Primary market falls silent as mid-summer lull likely begins; Tesla trades up, but Staples still struggles

By Paul Deckelman and Paul A. Harris

New York, Aug. 21 – As millions of Americans from coast to coast watched the rare solar spectacle of the moon blotting out the sun on Monday, the high-yield primary market entered into a sort of total eclipse of its own, with no new U.S. dollar-denominated and fully junk-rated offerings from domestic or industrialized-country borrowers even announced or emerging unannounced on the radar screens, let alone having priced.

And unlike Monday’s celestial show, which saw full sunshine restored within an hour or two and a totality darkness phase lasting only about four minutes at the most, Junkbondland’s primary darkness may well last for the rest of August and right up to the Labor Day holiday in the United States, according to market sources.

In the meantime, two of the existing new deals that recently priced were holding the center stage in the secondary market on Monday.

Electric car manufacturer and energy storage systems developer Tesla, Inc.’s huge new eight-year deal was the most actively traded credit of the day; those bonds, which have struggled in the aftermarket since pricing 10 days ago, were seen by traders having firmed a little off their recent lows.

But another recent megadeal – office supply retailer Staples, Inc.’s eight-year issue – while also busy, continued to lose ground, with no real end in sight.

Elsewhere, traders saw continued brisk activity in specialty retailer PetSmart Inc.’s several series of bonds, all seen on the downside despite a lack of fresh news about the company.

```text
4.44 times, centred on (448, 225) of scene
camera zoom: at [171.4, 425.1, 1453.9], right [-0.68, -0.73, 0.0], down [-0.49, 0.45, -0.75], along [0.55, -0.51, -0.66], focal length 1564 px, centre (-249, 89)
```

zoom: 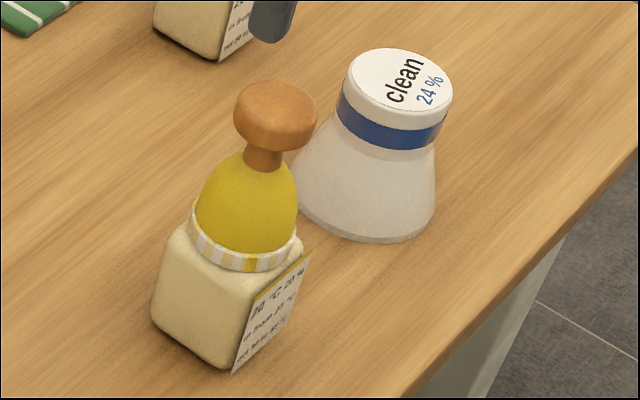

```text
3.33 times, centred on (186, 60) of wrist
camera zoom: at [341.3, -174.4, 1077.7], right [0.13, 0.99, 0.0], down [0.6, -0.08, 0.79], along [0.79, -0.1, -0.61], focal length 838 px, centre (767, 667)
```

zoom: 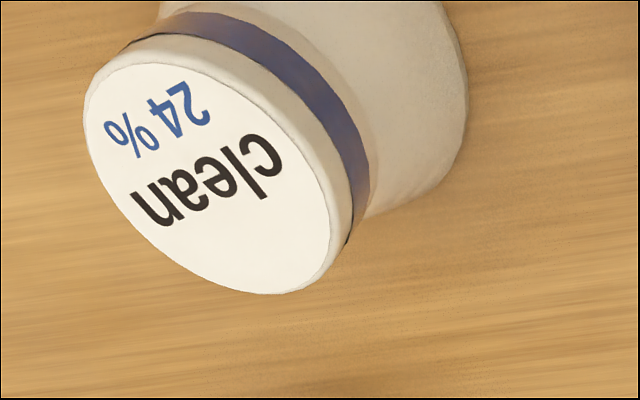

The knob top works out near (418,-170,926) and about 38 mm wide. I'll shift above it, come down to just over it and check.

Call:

Statistical market performance measures were mixed for a second consecutive session on Monday; those indicators had turned mixed on Friday after having been lower across the board on Thursday. Monday marked the fourth mixed session in the last five trading days.

The primary market failed to produce news on Monday, amid thin overall market liquidity.

It is possible, although by no means certain, that the new issue market will remain dormant during the nine sessions remaining before it closes ahead of the extended Labor Day holiday weekend in the United States, which gets underway following the Friday, Sept. 1 close, sources say.

A sizable September calendar appears to be taking shape, traders and sellside sources say.

The month ahead, starting when the market reconvenes after Labor Day – the traditional summer-fall terminus in the junk bond market – could see $15 billion to $20 billion of business, a trader said on Monday.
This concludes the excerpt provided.